The brothers operated in similar fashion. Their work with bicycles taught them the most important part of a machine you ride on is control. Many others attempting powered flight over-invested time in the “power” or the engine.

The Wright Brothers used their mechanical skills to develop kites, then gliders before they even thought about the engine. This led to breakthroughs in wing control and also design when they developed their own simple wind tunnel. You read that correctly; they did this in 1901.

Orville And Wilbur Wright Fly Test Gliders (1901 Left–1902 Right) — Via Wikimedia Commons [Public Domain]

Their range of knowledge gave them a unique advantage over a well-funded competitor at a university named Professor Samuel Pierpont Langley.
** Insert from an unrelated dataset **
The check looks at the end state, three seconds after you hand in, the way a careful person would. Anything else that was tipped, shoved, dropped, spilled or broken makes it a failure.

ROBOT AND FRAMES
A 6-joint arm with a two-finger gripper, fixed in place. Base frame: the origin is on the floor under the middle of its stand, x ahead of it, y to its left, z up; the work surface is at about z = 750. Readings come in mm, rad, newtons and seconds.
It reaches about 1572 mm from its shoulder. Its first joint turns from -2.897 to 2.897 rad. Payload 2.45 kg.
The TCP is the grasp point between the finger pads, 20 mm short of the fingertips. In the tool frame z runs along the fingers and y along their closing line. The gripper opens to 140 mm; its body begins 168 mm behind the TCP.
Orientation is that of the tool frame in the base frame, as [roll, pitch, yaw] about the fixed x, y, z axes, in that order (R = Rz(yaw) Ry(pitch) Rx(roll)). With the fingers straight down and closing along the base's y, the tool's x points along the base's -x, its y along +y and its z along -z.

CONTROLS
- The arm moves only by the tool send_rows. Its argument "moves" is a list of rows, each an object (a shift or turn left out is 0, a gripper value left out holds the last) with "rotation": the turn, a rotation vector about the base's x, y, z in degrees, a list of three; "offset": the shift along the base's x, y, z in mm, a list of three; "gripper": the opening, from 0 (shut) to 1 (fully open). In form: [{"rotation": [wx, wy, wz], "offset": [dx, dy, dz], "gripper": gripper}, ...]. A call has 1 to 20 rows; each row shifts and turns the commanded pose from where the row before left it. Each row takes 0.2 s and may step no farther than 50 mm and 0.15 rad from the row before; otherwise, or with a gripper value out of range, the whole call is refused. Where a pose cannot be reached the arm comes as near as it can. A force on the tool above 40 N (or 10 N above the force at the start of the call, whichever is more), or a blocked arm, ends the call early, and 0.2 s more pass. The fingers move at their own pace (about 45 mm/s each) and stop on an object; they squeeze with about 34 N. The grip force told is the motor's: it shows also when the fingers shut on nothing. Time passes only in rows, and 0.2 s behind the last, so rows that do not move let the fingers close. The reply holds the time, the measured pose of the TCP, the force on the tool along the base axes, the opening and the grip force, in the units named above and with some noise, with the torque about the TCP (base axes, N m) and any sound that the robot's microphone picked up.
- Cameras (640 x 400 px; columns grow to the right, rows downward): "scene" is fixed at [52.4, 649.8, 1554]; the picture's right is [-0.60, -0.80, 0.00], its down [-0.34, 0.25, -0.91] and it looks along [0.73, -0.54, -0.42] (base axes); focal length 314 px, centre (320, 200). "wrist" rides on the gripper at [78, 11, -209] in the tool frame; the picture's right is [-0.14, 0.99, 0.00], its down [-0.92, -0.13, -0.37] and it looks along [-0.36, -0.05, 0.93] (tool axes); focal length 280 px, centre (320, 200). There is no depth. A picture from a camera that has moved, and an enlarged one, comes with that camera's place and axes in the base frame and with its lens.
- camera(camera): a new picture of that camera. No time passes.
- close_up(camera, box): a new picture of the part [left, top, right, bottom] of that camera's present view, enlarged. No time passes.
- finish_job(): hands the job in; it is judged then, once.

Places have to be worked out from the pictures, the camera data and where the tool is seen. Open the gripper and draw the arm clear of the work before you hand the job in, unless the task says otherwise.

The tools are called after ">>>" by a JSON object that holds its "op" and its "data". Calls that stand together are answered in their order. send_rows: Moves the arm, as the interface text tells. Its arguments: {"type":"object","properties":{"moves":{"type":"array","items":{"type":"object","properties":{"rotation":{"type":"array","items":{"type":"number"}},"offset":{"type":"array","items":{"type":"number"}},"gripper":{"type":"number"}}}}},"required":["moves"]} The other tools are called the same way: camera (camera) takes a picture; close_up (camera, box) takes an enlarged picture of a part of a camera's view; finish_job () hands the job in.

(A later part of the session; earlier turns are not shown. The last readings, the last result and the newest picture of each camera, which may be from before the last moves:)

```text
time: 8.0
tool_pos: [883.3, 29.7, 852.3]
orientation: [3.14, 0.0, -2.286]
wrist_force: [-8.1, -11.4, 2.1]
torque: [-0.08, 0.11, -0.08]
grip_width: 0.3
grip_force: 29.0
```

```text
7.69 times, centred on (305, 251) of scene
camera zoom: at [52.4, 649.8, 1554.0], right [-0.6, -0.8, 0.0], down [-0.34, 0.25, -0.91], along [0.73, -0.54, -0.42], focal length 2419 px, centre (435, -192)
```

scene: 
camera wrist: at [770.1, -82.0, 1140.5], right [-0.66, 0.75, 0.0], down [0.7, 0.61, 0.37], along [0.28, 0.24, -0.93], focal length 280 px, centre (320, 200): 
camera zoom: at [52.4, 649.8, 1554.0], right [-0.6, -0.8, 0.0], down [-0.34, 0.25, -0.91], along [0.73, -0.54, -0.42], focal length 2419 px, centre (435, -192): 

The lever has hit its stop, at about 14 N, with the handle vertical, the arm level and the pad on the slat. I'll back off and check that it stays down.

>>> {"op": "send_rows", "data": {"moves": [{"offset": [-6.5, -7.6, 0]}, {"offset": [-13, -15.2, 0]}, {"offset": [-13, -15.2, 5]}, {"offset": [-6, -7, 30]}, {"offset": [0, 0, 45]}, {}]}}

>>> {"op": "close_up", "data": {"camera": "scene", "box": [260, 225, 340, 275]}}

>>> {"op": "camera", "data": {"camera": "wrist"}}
According to McCullough, the brothers flew with only $1,000 invested in the project versus Langley’s $70,000 in 1903. So, apparently the brothers’ wide-ranging experience equates to two-million-dollars’ worth of value in present day money.

Often knowledge over a wide range of disciplines can come together in unique ways. Sometimes it can open doors locked to those who hyper-focus.

Knowledge And Skill Work Better As A Group Project

Matt Ridley, in his book “How Innovation Works”, mentions genius inventions are often attributed to one person. However, he argues invention is a group project. According to Ridley, the Wright Brothers communicated regularly with a community of other innovators attempting to fly.

By seeking advice and sharing knowledge, they saved lots of time in their pursuit. Ridley mentions they devoured notes and news stories from earlier flyers — especially those who had horrific disasters.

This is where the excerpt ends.